The Chronicles of Georgia
The Chronicles of Georgia was our last stop on this day tour. And boy did it deliver! The rain continued as we left Mtskheta and drove up here. But just as we arrived the sun came out and we were rewarded with a beautiful blue sky, and as an added bonus not too many other visitors.
This monument, located on Keeni Hill near the Tbilisi Sea is a stone and bronze structure, created during the Soviet era. It has 16 towering columns that depict scenes from Georgian history and biblical stories, honoring the country’s Christian heritage. It’s such an impressive site and a photographer’s dream! As you ascend the staircase to the top it’s hard not to be in awe of just how huge and dramatic this monument is. The size of these columns reminded me of the size and scale of columns found in the ancient temples of Egypt.
As you walk through the monument, behind it are some lovely panoramic views of the sea and city below. Be prepared to snap many pictures. This place is highly worth a visit, even if you don’t book this day trip. It is located a bit outside the city (25-30 mins driving) so easy to get to with a taxi if just visiting Tbilisi.

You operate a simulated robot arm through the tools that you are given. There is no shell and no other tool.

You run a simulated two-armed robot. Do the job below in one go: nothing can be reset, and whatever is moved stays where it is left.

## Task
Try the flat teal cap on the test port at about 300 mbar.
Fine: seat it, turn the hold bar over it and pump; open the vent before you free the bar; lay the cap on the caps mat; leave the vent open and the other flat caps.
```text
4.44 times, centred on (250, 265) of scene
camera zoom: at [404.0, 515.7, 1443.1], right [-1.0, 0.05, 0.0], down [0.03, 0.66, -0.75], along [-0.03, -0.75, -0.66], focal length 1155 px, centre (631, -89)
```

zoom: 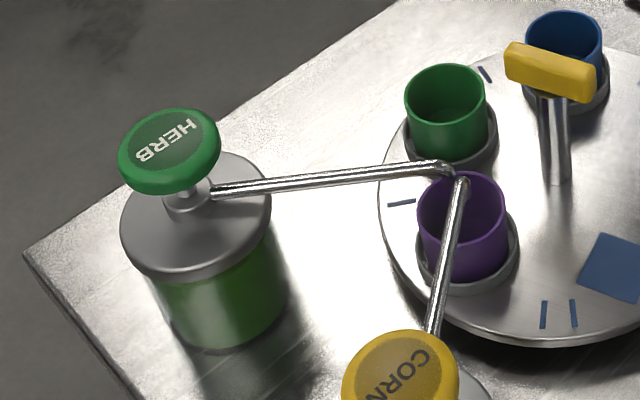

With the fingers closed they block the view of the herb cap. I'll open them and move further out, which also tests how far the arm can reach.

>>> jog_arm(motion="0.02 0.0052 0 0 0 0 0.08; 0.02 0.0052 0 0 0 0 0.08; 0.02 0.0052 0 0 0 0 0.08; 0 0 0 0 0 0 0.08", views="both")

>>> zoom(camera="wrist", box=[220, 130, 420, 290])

TIP: Arrive early or late in the day for the best photos and to avoid larger crowds. Would avoid using drones here due to the winds.


Wrap up
Another great day trip with some amazing sites. However, I think it was a bit too much to squeeze the whole itinerary into one day. We didn’t even get time to eat lunch, and we also had no time to walk around Mtskheta. While seeing the Stalin musesum was interesting, I would have skipped it for more time to see Mtskheta and maybe an additional 30 mins in Uplistsikhe. Hindsight being what it is, as this was a private tour we could have noted all these things in the beginning of the trip, but hey you live and learn and now I pass this advice on!